Did the Yankees make the right decision trading for Giancarlo Stanton? This isn’t to say that Stanton is bad now and he will only hurt the team going forward. However, the Yankees did give up a lot in order to get him. No, I’m not talking about the package that was sent over to Miami, this is about money. In an offseason that was shaped by the amount of money the Yankees were willing to spend, Brian Cashman added $25 million onto the the payroll without improving the roster around their prized acquisition. What did we think was going to happen?
Obviously when you have the chance to add Giancarlo Stanton, you take it. A team that was one win away from the World Series needed a huge acquisition to get themselves over the hump. However, once the Yankees did, they should have blown past the luxury tax threshold to make a better team. Stanton might be a dream come true, but without the financial flexibility to fill in the roster around him, it feels like it might be something of a wash at the moment. A team that needed improvements at several key areas decided another outfielder would be the solution instead.
All for the sake of money, the Yankees had to ditch Starlin Castro and Chase Headley, and they couldn’t do a thing to improve their starting rotation. Adding the likes of Neil Walker and Brandon Drury to replace their veterans sure sounded like a good idea at the time, but neither have been able to surpass the very low bar left by their predecessors. Now we have the likes of Tyler Wade and Ronald Torreyes playing every day. The rotation is now dangerously thin in terms of depth at the minor league level, and we have already seen how one injury can completely hamstring the entire starting rotation.
The one thing the Yankees have seemingly failed to consider is regression. They went into the season with the exact same rotation as the year before, expecting everything to work out as well as it did. Instead, Masahiro Tanaka and Sonny Gray have been inconsistent, CC Sabathia was already hurt, and Jordan Montgomery may not be the reliable fifth starter we all thought he was. On top of that, the bullpen has been set since the middle of last year, and now we’re seeing how volatile relief pitchers don’t always keep defying the odds.

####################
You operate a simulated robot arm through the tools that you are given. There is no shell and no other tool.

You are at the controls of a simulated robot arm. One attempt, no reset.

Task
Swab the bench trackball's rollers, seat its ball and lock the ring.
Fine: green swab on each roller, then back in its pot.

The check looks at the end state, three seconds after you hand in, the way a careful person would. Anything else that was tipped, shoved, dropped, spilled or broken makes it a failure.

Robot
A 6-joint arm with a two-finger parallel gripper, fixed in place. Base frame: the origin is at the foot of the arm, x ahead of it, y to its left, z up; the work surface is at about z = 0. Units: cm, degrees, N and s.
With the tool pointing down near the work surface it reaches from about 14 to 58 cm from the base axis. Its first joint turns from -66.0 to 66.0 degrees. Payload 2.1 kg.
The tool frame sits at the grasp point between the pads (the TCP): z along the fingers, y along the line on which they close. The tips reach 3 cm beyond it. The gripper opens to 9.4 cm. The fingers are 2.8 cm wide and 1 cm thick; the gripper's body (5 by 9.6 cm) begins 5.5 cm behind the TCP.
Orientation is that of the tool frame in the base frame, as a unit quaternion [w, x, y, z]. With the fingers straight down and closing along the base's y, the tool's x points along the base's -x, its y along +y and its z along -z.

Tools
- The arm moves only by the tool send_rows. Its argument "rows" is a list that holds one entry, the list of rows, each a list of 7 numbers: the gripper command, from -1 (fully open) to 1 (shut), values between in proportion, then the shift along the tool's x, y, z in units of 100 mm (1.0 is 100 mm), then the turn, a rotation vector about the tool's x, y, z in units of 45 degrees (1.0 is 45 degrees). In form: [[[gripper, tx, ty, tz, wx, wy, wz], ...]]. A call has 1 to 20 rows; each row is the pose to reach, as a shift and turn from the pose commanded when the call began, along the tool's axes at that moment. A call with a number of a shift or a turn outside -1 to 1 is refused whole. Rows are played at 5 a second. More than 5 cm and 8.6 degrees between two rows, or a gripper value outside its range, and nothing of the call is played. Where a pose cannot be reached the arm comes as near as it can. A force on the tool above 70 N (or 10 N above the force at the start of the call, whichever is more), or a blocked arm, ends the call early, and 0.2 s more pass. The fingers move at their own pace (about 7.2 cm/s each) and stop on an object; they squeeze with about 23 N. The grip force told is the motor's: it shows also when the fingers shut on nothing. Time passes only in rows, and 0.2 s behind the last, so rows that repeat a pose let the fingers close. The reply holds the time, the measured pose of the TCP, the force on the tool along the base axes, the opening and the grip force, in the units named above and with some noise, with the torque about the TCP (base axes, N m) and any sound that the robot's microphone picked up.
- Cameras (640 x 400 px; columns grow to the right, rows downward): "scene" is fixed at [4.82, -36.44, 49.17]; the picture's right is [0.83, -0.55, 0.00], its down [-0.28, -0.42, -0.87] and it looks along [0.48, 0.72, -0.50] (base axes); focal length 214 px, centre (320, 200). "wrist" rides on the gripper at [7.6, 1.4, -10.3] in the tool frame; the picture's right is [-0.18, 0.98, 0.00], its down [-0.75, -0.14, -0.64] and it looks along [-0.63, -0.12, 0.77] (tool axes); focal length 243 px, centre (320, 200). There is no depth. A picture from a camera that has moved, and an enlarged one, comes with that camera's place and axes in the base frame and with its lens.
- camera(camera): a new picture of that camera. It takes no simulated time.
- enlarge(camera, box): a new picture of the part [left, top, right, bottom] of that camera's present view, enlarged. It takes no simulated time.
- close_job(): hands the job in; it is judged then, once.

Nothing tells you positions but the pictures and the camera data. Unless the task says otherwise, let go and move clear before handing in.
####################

Now, before anyone gets the wrong idea, the 2018 season is not a lost cause three weeks into the season. Before we know it, Stanton could turn the corner, the team’s injured could heal up, and the pitching can figure itself out. There is still hope when you still have five whole months to the season. However, whether this team turns things around or not, the Yankees did put together a very flawed team that put a little too much hope in luck. They knew going in that they would have to make some trades at the deadline, and that’s never a great way to begin the season.
For all we know, they could get things going on a magical run that ends in a World Series, but it’s not looking too great right now. Just remember that if things don’t work out, they did this to themselves. Once again the Steinbrenners put money before the team, but it’s hard to say for sure if these limited resources were used in the right way.